Rockchip Teases the Next Generation Flagship Processor RK3688 for On-Device Artificial Intelligence
With as-yet unannounced ARMv9.3 processor cores, a powerful GPU, and a 16 TOPS NPU, the RK3688 promises to be a real beast.
Rockchip is preparing to launch a new system-on-chip targeting the Artificial Intelligence of Things (AIoT) and machine learning (ML) at the edge: the Rockchip RK3688, which includes both a powerful graphics processor and a dedicated 16 tera-operations per second (TOPS) neural coprocessor.
"Next generation flagship processor RK3688," Rockchip writes, in translation, in a presentation slide teasing some technical details of the upcoming part, "for AIoT applications. Advanced processors: CPU ~250k DMIPS [Dhrystone Millions of Instructions Per Second], GPU >1 TGFLOPS [sic, likely Tera-Floating Point Operations Per Second], NPU ~16 TOPS."
The new part, brought to our attention by CNX Software, is designed to sit at the very top of Rockchip's line-up — though the company hasn't released full specifications, only highlights.
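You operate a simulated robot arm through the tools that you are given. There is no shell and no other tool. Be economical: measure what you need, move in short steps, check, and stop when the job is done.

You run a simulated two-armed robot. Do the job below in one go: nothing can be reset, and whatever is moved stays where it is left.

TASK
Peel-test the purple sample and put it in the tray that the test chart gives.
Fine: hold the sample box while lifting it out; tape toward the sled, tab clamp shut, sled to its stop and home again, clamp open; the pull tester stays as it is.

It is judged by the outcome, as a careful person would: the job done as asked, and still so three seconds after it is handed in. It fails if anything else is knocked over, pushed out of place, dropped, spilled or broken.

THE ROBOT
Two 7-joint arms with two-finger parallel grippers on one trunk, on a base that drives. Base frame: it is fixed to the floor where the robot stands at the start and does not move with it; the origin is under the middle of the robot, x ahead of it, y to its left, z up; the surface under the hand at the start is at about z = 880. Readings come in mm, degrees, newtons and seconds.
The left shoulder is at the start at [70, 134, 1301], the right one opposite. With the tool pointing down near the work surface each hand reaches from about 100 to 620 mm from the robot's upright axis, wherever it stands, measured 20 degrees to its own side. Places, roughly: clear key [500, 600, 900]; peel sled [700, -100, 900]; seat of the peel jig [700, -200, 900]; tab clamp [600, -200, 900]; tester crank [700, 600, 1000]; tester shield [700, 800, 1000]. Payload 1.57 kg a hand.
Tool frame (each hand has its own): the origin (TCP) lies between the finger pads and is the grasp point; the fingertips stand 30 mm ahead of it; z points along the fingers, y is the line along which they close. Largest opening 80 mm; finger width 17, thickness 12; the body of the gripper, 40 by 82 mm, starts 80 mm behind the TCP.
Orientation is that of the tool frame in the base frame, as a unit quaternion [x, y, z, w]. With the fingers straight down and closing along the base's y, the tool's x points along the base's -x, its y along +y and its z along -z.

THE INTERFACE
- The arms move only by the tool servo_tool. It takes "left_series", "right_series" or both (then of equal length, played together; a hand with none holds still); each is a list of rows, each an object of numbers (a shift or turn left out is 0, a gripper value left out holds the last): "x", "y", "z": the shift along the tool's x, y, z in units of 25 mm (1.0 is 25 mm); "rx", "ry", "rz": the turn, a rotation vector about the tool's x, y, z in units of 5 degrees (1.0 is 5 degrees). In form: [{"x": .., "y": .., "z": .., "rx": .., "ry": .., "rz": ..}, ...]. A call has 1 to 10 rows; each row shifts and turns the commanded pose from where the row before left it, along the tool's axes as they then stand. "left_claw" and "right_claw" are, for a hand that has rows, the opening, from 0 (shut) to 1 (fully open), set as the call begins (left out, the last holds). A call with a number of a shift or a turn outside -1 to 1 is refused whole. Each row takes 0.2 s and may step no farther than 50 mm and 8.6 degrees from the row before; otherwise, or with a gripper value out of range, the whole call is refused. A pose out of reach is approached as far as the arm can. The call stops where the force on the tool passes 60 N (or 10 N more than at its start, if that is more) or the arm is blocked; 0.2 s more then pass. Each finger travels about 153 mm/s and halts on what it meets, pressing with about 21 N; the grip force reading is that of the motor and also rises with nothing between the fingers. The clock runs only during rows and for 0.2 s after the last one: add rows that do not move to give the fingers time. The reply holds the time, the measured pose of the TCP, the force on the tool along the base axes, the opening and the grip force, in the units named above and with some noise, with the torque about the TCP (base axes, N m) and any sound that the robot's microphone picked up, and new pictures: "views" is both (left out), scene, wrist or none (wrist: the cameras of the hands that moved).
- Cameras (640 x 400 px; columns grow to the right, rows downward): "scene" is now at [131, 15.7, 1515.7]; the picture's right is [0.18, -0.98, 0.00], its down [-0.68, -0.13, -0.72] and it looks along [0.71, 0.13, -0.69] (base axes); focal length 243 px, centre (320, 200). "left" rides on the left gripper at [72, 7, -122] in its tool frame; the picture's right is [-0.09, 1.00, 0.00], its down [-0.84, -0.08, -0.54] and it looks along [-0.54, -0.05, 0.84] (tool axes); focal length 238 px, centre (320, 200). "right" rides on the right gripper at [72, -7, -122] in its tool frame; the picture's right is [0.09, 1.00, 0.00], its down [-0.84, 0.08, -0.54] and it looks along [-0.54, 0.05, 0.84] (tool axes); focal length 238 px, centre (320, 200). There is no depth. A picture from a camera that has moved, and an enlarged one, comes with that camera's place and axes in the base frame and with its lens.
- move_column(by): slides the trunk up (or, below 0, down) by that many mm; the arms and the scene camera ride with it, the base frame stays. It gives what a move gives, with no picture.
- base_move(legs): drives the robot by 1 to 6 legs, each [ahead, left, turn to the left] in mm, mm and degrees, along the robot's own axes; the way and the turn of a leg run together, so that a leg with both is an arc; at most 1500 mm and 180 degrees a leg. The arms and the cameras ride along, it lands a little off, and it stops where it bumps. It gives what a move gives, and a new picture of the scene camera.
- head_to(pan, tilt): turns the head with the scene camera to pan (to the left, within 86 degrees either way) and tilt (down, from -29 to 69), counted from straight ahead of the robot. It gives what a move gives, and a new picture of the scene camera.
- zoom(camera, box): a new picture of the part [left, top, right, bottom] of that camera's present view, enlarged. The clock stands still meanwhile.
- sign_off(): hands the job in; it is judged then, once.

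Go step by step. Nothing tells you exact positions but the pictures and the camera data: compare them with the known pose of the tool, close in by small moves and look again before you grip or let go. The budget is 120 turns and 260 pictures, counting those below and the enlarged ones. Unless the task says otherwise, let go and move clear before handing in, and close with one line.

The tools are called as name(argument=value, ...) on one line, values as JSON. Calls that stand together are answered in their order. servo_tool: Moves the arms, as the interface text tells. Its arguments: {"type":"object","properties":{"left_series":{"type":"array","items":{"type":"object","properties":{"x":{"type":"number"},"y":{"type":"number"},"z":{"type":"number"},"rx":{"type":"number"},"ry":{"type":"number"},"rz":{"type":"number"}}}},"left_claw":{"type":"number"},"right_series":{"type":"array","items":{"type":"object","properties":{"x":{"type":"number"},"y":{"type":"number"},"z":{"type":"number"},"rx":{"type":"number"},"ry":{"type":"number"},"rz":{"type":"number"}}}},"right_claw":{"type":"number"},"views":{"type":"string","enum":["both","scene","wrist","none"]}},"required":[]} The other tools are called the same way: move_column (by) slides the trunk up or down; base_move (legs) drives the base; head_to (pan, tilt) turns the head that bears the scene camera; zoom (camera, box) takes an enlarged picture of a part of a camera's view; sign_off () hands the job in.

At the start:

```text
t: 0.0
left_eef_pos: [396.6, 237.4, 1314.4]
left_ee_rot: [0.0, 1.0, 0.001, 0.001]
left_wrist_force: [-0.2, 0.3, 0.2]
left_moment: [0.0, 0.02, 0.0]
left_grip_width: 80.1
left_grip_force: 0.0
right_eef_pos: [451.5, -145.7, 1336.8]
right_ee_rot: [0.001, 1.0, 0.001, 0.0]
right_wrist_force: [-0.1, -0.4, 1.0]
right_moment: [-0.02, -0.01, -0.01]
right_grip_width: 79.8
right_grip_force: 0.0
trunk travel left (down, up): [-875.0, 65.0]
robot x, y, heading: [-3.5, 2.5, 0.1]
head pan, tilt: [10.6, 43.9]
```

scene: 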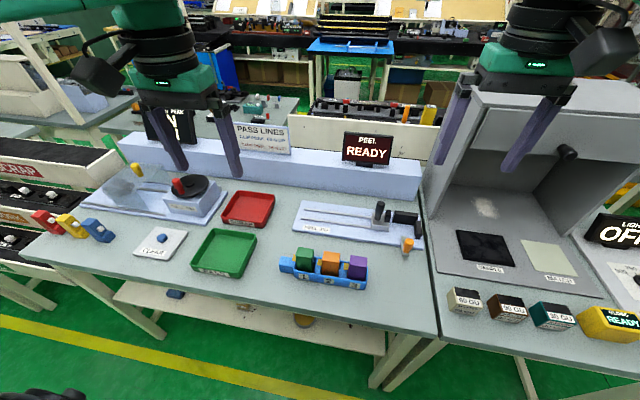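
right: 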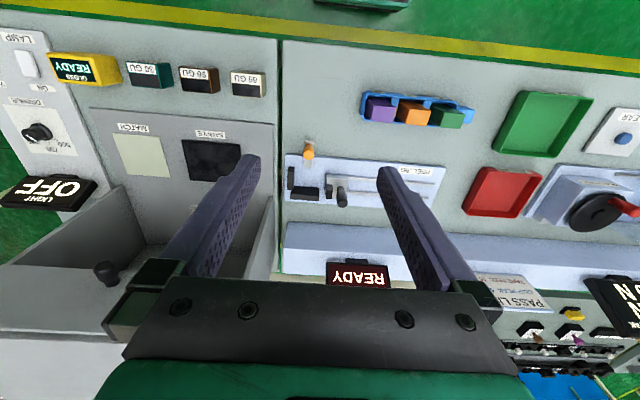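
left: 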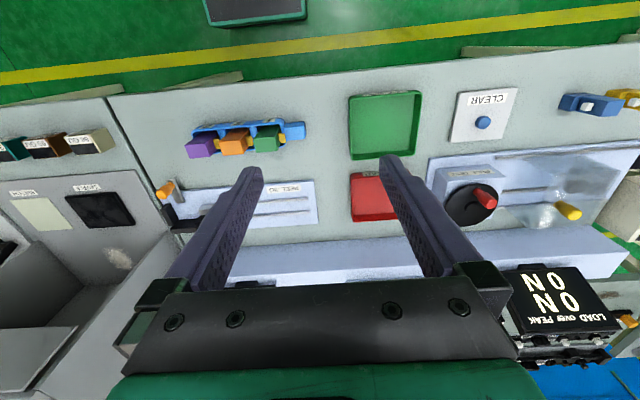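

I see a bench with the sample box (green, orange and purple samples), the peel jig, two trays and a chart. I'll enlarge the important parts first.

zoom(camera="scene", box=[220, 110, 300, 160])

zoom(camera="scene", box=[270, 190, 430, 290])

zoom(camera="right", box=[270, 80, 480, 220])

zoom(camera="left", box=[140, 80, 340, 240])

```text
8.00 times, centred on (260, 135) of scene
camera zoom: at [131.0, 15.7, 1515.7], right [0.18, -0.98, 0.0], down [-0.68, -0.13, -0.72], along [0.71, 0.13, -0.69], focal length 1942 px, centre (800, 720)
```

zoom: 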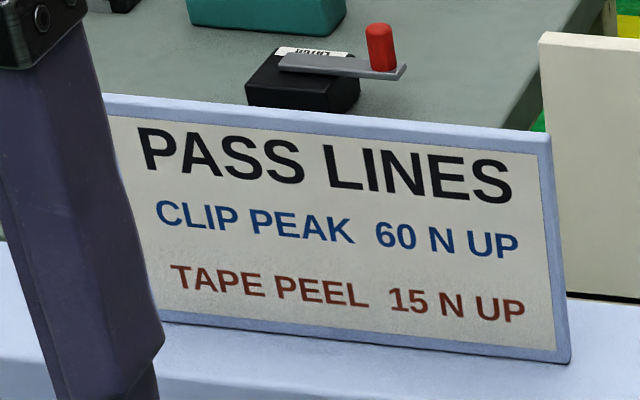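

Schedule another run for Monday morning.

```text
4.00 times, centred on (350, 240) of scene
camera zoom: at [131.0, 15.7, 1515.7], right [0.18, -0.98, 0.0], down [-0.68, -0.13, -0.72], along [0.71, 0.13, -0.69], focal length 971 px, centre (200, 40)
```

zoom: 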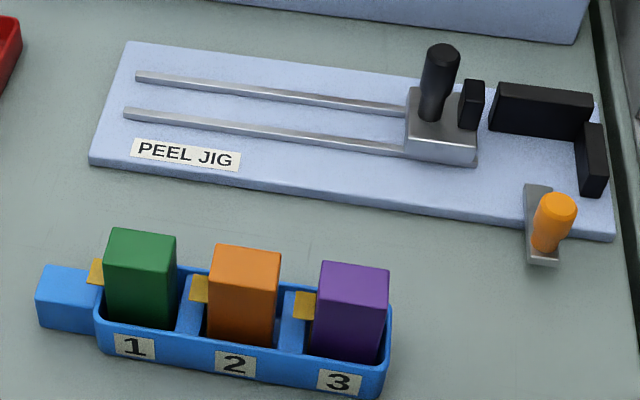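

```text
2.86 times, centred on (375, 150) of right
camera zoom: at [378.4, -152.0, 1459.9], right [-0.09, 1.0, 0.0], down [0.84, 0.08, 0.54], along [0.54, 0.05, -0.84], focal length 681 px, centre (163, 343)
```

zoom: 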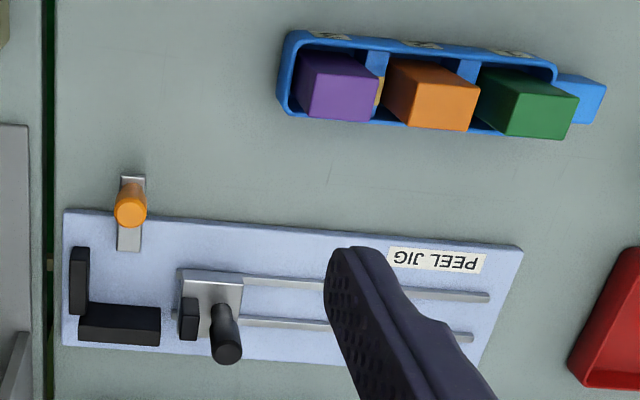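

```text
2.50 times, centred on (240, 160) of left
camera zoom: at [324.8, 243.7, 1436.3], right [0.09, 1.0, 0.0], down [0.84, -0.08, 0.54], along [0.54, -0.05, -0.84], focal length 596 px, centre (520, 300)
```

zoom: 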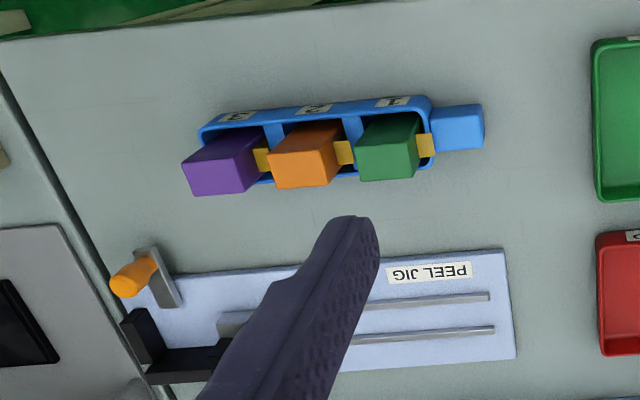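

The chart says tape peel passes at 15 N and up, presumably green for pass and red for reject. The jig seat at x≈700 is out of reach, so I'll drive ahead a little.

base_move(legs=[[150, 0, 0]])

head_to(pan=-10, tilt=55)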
The CPU cores, for example, are said to be based on Arm's ARMv9.3 architecture and be part of the Cortex-A7xx series — but at the time of writing Arm had only announced ARMv9.2 parts in that family. The number of cores, too, is not specified, and neither is their clock speed.
What Rockchip has confirmed is that the CPU cores, however many there may be, will be joined by an unspecified graphics processor delivering more than one "TGFLOPS" of compute — a typo, most likely, for one tera-floating point operations per second (TFLOPS). A multi-core neural processing unit, again unspecified, will complete the trio of architectures, offering 16 tera-operations per second (TOPS) of INT8 precision compute for on-device artificial intelligence and machine learning workloads.
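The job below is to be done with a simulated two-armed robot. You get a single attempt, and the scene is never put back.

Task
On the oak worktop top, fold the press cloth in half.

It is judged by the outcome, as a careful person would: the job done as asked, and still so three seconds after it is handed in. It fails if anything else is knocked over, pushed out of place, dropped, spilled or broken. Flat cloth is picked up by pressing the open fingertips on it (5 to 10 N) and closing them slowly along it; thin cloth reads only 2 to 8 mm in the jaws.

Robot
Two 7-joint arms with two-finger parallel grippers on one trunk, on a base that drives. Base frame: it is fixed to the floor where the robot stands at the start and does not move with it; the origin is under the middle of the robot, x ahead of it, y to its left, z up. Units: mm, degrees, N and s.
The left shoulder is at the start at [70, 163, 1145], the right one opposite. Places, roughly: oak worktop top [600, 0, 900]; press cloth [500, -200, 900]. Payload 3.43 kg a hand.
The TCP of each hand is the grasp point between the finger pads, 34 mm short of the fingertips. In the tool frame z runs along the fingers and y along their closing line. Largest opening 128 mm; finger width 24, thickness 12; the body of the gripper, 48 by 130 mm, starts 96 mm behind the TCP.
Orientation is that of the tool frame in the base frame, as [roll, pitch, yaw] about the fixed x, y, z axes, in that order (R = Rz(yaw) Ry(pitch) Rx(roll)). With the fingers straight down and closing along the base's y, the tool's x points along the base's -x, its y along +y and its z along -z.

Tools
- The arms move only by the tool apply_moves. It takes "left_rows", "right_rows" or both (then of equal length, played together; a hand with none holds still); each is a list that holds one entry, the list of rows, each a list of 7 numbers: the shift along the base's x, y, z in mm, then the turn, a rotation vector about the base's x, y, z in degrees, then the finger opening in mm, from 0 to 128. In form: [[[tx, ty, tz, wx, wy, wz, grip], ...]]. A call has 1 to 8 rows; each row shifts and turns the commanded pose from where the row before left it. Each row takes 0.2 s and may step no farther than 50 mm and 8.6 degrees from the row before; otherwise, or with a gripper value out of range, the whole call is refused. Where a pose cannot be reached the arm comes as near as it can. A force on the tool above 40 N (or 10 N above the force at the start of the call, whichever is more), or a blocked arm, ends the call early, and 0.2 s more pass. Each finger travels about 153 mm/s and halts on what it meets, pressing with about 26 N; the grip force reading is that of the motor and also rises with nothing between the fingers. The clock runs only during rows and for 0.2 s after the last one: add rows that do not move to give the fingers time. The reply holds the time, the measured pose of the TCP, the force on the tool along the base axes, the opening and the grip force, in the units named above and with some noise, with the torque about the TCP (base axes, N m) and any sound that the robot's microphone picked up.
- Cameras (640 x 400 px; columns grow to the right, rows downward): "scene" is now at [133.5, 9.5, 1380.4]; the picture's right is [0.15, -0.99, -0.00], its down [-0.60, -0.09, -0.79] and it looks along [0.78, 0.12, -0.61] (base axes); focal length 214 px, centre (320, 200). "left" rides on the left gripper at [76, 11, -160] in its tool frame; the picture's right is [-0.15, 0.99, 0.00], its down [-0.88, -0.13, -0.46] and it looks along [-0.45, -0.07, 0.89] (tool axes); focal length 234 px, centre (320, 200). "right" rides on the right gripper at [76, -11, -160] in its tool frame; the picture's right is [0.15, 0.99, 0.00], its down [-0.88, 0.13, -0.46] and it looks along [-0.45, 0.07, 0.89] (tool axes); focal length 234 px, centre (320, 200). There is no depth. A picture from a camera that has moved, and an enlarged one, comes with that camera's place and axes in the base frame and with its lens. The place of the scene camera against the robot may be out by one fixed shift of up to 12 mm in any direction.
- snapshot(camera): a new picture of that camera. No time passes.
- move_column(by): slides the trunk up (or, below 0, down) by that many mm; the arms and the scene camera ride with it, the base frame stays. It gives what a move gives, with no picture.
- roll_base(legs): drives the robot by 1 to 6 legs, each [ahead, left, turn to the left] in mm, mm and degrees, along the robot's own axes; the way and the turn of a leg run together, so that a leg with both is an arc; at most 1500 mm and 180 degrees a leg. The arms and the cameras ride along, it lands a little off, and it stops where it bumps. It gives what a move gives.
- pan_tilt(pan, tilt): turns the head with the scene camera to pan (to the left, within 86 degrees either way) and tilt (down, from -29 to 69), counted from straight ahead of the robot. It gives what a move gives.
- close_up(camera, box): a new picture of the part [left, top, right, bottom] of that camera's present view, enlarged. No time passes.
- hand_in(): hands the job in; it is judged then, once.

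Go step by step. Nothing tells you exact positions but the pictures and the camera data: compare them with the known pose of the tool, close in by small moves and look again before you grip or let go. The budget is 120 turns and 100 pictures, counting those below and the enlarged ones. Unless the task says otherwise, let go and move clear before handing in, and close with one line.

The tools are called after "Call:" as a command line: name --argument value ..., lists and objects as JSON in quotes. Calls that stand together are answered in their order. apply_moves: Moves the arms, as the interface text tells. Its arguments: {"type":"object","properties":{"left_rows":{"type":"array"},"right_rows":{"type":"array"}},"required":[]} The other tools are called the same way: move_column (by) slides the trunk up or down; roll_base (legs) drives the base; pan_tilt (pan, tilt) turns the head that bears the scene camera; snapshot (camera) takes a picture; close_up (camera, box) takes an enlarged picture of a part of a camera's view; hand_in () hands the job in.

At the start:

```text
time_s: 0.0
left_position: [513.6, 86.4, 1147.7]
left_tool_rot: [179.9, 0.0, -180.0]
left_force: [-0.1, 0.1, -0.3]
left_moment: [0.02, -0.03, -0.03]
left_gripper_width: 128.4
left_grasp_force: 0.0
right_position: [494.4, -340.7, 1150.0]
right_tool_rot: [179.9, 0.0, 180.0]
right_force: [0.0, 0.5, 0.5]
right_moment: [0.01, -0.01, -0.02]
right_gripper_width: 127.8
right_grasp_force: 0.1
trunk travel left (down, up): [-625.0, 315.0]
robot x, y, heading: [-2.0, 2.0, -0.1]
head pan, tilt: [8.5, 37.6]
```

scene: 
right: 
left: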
Interestingly, the slide suggests this same NPU, alongside a multi-core CPU supporting 256-bit vector operations, will be made available as a "large computing power coprocessor" with on-chip DRAM and the ability to create multi-chip accelerators to "multiply computing power expansion." As with the main system-on-chip announcement, though, details have not been disclosed.
The same slide also promises a mid-range part, an entry in the Rockchip RK35xx family — and for this the company has offered more details: two Arm Cortex-A72 cores running at 2GHz, six Cortex-A53 cores running at 1.8GHz, an Arm Mali-G310 graphics processor running at 800MHz, and a two-TOPS NPU.
Rockchip has yet to publish any information about the upcoming products on its site, but embedded computing specialist Radxa has already issued a statement pledging to use the RK3688 for a next-generation ROCK 6 single-board computer.